======== Excerpted passage ========
Johnston v. Simmons

Decision Date26 February 1887
Citation2 S.E. 469,77 Ga. 298
PartiesJOHNSTON and others v. SIMMONS.
CourtGeorgia Supreme Court

Gustin & Hall and Hardeman & Davis, (by Harrison & Peeples,) for plaintiffs in error.

W. S Wallace, contra.

CLARKE J. [1]

The question raised in this case is whether a motion therein for new trial was properly dismissed. These are the facts: At the September term, 1885, of Crawford superior court, a verdict was rendered in favor of the defendants in error against the plaintiffs in error. During the same term the plaintiffs in error filed a motion for new trial accompanied by a brief of the evidence approved by the court and a consent order was made providing that Judge SAMPSON W. HARRIS, before whom said case was tried, should take the motion with him, and pass upon the same "within the next thirty days, in vacation." The judge, for some reason not known, failed to decide the motion. At the March term, 1886, of said court, the Hon. JAMES T. WILLIS, judge of the Chattahoochee circuit, presiding, the defendants in error moved to dismiss said motion on the ground that Judge HARRIS had not determined it within the time prescribed by the order above mentioned. Plaintiffs in error, in resisting the motion to dismiss, showed, by an affidavit of Joseph H. Hall, Esq., one of their counsel, that they were in no manner chargeable with the failure of Judge HARRIS. The motion to dismiss was sustained, and this judgment is assigned as error.
========
▶ [Task statement] Show the exact text of the excerpted passage starting from "Decision Date26 February" and stopping at the end of "S Wallace, contra.".
======== Collected data ========
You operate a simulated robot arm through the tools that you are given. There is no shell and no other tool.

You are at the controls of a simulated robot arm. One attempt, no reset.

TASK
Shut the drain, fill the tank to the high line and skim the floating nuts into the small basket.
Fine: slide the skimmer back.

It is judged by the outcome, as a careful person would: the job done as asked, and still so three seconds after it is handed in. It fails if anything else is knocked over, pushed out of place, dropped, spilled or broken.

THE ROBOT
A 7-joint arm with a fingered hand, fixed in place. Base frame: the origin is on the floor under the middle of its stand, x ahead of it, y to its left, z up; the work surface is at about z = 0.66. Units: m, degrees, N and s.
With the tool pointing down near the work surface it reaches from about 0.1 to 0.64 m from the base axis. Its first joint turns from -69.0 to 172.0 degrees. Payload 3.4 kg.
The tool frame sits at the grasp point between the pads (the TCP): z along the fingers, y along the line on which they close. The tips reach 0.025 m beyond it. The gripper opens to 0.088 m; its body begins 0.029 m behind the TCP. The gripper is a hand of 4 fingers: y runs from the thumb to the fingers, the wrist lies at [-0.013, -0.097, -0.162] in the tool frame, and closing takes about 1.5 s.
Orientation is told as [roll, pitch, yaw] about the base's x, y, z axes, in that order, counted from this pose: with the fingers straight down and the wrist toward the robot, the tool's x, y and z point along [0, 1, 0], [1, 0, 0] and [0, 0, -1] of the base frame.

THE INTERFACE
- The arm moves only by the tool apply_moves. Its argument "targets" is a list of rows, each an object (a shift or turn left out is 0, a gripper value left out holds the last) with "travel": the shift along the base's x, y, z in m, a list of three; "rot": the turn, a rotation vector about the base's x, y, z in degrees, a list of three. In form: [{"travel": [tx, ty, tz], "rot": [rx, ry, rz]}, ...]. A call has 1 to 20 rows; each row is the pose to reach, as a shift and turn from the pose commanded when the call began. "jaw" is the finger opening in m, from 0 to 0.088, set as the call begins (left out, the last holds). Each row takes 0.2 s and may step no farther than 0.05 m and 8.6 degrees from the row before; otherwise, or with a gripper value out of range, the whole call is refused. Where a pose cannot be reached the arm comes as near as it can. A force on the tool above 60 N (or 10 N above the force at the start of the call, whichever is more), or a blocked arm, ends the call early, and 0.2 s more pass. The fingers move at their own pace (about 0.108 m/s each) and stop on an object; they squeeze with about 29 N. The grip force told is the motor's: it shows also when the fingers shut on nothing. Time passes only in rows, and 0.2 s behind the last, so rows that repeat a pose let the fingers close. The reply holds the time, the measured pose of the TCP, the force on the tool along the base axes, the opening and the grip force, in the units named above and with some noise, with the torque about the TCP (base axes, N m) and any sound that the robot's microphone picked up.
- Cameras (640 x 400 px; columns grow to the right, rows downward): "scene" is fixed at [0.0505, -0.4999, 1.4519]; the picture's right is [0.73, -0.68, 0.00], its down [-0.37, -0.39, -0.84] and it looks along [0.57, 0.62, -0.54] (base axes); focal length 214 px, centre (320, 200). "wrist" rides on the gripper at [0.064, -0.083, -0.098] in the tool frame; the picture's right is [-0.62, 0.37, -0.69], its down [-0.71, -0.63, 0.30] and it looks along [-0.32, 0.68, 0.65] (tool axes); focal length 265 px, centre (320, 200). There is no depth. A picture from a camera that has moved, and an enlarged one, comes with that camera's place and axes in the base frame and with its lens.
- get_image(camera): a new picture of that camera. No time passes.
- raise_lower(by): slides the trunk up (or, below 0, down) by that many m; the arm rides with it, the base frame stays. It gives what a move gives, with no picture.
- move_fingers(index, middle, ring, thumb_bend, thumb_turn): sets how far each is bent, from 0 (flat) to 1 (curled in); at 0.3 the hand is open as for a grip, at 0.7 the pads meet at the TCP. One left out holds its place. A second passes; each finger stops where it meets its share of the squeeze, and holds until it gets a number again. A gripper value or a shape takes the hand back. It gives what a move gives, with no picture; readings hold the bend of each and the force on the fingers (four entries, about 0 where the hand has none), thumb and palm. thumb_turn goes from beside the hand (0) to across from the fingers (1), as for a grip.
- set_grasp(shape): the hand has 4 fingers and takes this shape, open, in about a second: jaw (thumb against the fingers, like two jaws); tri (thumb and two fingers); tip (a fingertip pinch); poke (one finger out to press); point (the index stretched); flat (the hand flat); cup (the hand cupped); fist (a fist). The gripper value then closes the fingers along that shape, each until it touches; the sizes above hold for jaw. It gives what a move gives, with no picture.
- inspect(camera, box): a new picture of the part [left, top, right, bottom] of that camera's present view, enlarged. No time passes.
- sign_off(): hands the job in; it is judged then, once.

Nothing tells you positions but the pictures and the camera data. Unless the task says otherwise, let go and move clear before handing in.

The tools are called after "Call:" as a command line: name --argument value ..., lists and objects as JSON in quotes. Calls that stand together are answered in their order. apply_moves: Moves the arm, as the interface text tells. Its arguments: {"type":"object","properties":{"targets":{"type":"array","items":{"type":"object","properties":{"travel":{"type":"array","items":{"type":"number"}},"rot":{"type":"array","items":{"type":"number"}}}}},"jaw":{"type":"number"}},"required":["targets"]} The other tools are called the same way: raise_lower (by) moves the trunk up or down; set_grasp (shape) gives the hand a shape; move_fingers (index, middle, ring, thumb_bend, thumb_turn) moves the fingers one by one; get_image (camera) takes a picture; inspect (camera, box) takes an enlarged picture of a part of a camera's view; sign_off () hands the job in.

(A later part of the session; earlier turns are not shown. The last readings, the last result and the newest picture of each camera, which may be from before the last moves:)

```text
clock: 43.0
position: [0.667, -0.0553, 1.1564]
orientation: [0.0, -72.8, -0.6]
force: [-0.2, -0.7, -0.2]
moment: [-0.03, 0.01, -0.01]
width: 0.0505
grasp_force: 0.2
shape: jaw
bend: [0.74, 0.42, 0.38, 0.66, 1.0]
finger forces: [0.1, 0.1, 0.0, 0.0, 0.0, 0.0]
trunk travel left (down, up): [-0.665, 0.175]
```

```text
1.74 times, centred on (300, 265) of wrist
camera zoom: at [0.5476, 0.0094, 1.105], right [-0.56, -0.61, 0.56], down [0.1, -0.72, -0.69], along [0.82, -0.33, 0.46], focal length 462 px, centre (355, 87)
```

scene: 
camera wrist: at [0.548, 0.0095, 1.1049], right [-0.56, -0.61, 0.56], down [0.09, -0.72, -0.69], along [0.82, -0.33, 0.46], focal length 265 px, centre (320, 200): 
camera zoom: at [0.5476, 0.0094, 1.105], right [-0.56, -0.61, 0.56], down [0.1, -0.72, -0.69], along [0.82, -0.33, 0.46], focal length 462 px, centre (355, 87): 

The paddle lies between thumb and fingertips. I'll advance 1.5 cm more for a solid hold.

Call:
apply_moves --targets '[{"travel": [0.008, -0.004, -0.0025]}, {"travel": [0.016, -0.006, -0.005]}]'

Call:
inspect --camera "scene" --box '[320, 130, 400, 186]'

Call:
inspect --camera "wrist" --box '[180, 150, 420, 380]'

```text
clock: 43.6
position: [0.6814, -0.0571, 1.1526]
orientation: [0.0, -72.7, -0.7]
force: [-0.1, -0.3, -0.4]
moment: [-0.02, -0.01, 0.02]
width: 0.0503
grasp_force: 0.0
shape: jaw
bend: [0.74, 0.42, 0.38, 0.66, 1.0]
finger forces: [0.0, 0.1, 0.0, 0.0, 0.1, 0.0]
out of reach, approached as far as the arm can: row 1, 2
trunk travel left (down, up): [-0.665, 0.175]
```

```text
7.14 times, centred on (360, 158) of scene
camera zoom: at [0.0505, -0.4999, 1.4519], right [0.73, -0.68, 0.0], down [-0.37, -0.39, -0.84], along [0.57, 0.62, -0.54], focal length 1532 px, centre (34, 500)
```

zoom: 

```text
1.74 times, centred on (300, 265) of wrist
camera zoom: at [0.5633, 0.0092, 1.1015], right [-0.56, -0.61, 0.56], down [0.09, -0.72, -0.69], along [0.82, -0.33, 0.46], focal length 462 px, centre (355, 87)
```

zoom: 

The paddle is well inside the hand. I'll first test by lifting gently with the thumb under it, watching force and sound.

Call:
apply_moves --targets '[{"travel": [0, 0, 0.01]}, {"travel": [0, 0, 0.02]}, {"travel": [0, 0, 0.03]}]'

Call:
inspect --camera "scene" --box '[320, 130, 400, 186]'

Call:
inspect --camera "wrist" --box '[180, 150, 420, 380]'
========
▶ [Expected output]
Decision Date26 February 1887
Citation2 S.E. 469,77 Ga. 298
PartiesJOHNSTON and others v. SIMMONS.
CourtGeorgia Supreme Court

Gustin & Hall and Hardeman & Davis, (by Harrison & Peeples,) for plaintiffs in error.

W. S Wallace, contra.